* TO DO *
Output only the lines running from the line bearing "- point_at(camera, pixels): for" through the line bearing "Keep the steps", character for character.

━━━ DATA SEGMENT

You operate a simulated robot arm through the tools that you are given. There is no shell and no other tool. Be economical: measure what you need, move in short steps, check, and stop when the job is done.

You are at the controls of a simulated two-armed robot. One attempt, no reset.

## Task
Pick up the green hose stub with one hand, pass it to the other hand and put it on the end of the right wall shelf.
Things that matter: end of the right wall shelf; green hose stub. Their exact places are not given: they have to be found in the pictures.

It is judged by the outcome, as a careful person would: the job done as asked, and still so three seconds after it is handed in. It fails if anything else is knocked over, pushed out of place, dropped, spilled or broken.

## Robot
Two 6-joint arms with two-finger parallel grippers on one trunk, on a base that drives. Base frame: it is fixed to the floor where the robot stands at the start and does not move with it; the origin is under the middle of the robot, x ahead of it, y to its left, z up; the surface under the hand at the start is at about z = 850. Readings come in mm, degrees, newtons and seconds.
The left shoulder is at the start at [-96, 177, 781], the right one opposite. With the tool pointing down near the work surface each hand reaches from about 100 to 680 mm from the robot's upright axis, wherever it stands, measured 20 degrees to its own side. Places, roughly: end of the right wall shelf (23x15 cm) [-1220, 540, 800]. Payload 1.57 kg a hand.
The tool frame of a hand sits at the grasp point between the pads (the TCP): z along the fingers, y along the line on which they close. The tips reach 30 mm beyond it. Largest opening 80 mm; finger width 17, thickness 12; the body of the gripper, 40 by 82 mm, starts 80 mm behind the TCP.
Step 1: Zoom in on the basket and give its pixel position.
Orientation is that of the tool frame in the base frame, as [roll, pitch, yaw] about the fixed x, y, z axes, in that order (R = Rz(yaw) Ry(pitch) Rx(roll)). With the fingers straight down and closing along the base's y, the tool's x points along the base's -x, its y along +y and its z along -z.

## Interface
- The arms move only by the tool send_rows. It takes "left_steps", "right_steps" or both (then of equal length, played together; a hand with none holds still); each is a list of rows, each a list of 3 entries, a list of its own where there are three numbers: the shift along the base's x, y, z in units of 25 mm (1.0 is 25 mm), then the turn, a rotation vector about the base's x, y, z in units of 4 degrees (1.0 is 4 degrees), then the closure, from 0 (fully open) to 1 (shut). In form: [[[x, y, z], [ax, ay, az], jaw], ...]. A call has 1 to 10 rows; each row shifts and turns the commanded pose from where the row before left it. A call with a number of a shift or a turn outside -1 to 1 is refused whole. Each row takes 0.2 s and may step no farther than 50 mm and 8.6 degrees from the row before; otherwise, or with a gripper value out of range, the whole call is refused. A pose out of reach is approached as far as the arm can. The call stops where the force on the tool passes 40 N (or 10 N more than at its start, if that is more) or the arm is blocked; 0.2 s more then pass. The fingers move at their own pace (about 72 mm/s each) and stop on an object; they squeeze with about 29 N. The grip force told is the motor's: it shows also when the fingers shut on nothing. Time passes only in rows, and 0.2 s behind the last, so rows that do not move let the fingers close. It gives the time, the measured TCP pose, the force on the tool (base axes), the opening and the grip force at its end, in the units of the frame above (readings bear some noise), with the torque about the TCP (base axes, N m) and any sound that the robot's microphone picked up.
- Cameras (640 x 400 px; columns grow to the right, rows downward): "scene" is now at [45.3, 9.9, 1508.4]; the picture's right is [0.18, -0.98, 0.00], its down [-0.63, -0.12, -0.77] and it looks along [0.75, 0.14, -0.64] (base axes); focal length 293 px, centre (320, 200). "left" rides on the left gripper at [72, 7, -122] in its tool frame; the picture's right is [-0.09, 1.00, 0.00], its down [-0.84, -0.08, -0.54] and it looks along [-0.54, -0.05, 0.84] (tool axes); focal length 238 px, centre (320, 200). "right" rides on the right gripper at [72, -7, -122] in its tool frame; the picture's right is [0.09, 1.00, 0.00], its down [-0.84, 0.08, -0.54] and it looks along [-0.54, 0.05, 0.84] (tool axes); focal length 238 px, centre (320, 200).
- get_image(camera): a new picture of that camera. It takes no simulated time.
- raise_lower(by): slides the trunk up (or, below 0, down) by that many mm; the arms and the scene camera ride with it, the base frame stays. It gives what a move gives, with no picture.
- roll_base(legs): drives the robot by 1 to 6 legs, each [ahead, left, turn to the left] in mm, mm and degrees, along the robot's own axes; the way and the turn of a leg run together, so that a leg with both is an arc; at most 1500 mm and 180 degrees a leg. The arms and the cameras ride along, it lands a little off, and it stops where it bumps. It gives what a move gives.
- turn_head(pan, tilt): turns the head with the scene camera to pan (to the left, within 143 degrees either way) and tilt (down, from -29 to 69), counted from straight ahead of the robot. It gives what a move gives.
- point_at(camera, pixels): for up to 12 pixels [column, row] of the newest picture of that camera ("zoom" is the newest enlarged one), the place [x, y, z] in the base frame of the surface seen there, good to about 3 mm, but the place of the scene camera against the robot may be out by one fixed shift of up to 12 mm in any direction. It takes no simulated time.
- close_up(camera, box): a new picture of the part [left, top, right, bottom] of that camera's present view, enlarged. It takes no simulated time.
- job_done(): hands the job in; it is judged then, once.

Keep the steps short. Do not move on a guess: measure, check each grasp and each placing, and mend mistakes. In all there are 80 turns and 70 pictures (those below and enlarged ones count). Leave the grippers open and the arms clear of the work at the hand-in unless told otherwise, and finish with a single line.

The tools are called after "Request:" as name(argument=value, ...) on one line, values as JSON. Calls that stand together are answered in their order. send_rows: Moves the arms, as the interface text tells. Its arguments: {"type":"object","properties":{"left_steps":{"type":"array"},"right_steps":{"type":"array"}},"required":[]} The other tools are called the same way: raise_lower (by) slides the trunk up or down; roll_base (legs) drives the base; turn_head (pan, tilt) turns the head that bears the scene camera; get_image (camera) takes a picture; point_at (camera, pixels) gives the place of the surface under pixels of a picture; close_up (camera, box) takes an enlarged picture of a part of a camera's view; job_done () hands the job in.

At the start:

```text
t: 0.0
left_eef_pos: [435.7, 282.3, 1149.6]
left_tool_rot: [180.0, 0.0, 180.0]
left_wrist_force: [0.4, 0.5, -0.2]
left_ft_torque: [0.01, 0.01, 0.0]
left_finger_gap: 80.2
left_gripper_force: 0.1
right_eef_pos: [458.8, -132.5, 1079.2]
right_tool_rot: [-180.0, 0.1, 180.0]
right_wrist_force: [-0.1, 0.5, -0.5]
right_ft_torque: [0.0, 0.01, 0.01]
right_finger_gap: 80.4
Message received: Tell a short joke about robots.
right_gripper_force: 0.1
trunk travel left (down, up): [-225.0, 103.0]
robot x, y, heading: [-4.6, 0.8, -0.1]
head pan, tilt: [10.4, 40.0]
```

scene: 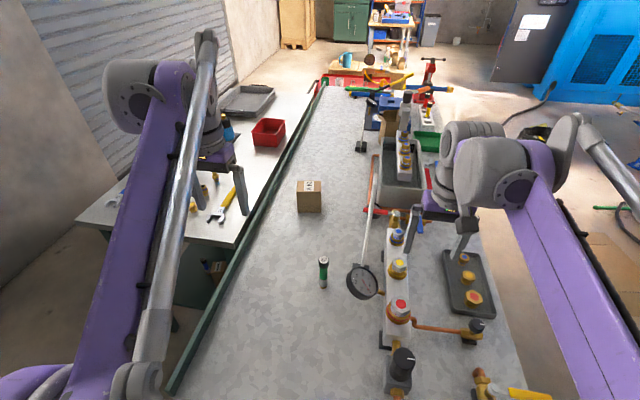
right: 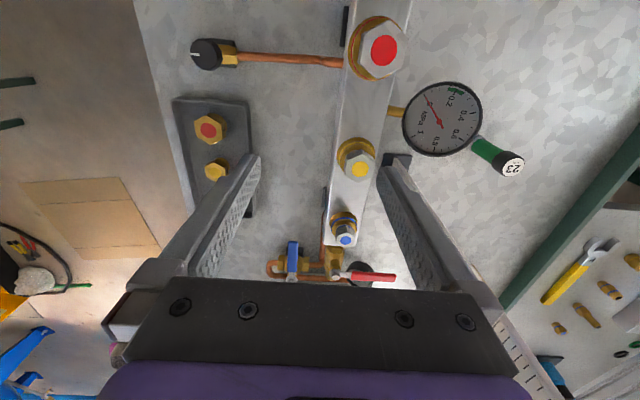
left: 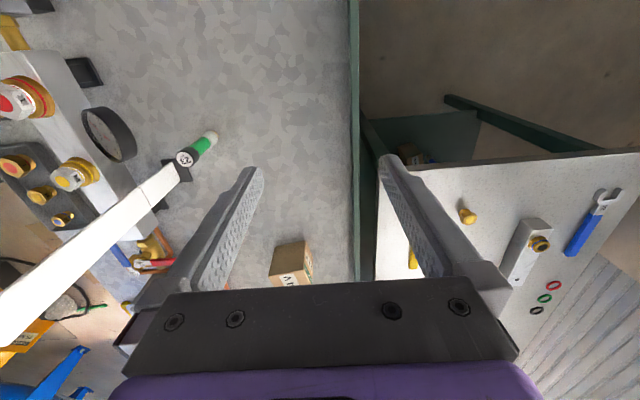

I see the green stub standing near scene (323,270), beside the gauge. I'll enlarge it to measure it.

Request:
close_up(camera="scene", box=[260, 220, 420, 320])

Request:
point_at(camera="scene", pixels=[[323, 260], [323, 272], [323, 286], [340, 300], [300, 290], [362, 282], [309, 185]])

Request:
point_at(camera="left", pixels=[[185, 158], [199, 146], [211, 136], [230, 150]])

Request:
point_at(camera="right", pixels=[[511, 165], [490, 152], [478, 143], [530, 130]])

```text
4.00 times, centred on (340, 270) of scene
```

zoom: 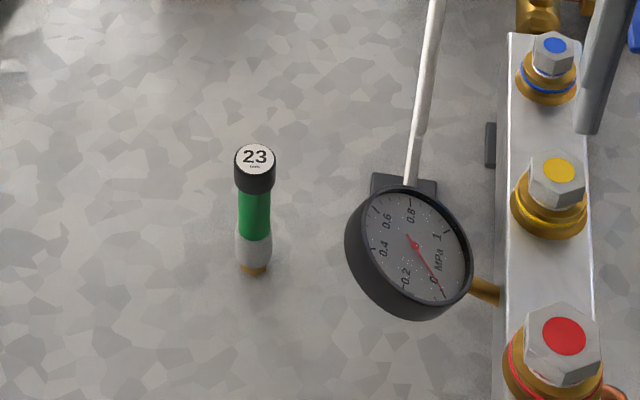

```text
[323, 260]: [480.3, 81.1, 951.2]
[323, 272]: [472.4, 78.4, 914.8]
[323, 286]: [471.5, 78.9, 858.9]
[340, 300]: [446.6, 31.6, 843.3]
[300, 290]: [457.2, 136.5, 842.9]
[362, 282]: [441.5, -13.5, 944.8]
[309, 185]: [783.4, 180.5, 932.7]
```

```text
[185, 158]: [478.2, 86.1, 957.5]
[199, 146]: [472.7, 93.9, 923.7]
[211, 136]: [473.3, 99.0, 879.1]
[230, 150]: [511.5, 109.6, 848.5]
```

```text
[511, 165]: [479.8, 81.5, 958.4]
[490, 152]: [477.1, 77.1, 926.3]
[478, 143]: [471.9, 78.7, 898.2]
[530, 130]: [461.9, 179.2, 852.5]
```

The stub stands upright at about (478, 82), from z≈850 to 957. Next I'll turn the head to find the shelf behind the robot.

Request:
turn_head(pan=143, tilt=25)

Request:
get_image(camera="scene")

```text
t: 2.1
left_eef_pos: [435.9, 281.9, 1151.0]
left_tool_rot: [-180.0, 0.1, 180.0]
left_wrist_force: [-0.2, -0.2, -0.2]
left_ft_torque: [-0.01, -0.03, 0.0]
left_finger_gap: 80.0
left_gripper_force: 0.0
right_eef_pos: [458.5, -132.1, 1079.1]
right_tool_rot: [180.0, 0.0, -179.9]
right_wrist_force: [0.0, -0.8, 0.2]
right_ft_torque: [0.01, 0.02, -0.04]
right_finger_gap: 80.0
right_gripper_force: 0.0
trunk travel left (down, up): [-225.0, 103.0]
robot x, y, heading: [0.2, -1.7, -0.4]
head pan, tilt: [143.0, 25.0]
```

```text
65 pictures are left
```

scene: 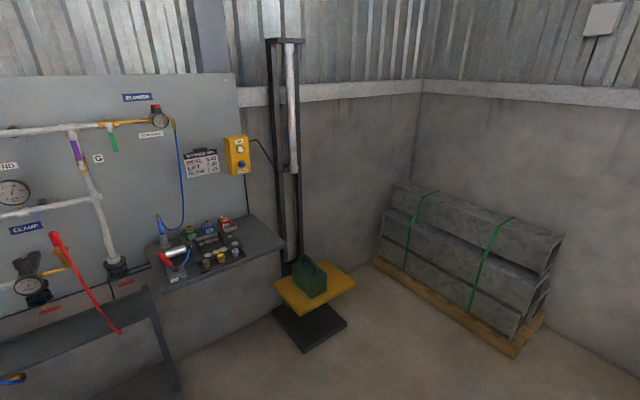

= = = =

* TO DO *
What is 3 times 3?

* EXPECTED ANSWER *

━━━━━━

* EXPECTED ANSWER *
- point_at(camera, pixels): for up to 12 pixels [column, row] of the newest picture of that camera ("zoom" is the newest enlarged one), the place [x, y, z] in the base frame of the surface seen there, good to about 3 mm, but the place of the scene camera against the robot may be out by one fixed shift of up to 12 mm in any direction. It takes no simulated time.
- close_up(camera, box): a new picture of the part [left, top, right, bottom] of that camera's present view, enlarged. It takes no simulated time.
- job_done(): hands the job in; it is judged then, once.

Keep the steps short. Do not move on a guess: measure, check each grasp and each placing, and mend mistakes. In all there are 80 turns and 70 pictures (those below and enlarged ones count). Leave the grippers open and the arms clear of the work at the hand-in unless told otherwise, and finish with a single line.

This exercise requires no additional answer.